══ Collected material ══

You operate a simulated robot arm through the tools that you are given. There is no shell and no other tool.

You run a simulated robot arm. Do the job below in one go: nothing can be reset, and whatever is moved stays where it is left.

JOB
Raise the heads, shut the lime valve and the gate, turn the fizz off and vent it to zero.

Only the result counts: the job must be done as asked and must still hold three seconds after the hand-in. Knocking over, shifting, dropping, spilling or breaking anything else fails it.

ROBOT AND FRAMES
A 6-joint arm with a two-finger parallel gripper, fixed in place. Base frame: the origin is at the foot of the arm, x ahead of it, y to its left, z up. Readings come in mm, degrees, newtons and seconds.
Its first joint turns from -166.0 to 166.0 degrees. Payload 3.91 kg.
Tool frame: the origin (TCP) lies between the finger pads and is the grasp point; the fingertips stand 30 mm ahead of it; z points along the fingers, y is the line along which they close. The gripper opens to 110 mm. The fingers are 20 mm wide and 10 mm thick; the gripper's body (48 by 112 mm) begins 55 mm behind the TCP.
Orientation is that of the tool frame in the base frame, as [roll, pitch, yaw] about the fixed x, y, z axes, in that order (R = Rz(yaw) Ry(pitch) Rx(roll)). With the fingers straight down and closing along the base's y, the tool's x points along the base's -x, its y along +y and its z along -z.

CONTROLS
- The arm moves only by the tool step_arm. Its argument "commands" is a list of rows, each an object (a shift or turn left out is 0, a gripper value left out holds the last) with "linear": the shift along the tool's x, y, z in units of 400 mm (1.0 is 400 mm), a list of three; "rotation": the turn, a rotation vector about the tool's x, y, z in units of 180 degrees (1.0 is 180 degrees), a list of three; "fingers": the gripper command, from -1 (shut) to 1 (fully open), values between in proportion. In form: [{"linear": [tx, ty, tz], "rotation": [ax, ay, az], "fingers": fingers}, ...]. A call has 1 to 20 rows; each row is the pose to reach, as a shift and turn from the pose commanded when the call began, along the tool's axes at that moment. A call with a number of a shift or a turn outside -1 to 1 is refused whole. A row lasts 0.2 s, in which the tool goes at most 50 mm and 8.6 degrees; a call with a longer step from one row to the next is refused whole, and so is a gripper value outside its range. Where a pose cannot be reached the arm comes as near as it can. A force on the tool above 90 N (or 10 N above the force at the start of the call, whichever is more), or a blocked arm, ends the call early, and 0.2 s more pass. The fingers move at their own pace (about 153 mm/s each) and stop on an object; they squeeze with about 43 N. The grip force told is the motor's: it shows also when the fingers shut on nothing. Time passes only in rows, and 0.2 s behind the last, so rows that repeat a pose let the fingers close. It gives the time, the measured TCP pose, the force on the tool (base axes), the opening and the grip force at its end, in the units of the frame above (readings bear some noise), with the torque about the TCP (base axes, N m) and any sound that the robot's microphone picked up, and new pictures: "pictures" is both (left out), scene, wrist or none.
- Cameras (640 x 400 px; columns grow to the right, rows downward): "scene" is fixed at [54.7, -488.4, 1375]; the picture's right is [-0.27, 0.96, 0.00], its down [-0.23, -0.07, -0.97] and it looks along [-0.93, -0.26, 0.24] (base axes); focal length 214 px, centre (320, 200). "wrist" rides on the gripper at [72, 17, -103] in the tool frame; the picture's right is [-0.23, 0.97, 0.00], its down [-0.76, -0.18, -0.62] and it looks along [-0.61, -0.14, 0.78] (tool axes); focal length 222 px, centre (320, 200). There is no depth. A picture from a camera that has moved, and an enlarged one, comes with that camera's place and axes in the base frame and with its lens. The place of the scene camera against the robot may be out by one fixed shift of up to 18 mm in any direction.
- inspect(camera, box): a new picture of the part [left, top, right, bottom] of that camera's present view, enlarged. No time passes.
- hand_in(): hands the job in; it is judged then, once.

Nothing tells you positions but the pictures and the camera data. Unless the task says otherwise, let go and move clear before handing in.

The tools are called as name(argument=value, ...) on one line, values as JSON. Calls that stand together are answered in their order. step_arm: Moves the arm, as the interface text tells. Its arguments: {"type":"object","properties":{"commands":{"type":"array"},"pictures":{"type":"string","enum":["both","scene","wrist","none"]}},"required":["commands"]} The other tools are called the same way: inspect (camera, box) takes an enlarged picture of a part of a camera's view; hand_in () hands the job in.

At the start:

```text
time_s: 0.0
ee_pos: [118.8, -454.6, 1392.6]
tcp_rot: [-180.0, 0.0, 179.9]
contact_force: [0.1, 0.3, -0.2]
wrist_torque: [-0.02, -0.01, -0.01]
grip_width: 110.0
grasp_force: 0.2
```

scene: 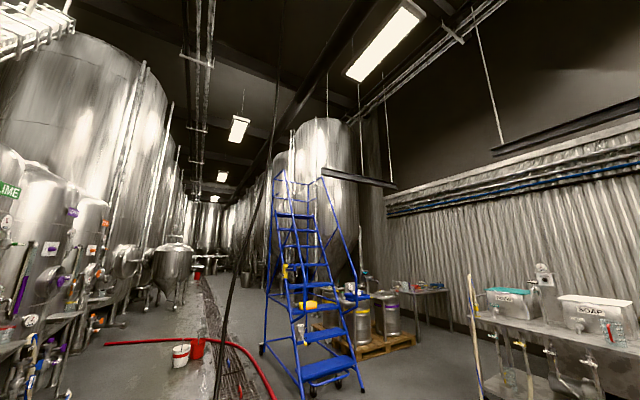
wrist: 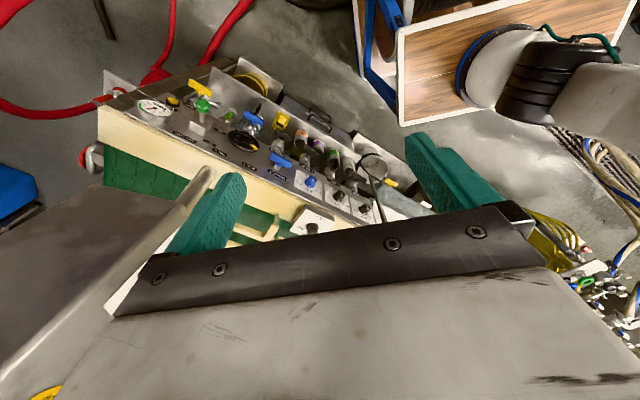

═══

▸ Objective:
Extract verbatim only those lines that run from the line with "Raise the heads, shut" to the line with "ROBOT AND FRAMES", inclusive.

▸ Response for this exercise:
Raise the heads, shut the lime valve and the gate, turn the fizz off and vent it to zero.

Only the result counts: the job must be done as asked and must still hold three seconds after the hand-in. Knocking over, shifting, dropping, spilling or breaking anything else fails it.

ROBOT AND FRAMES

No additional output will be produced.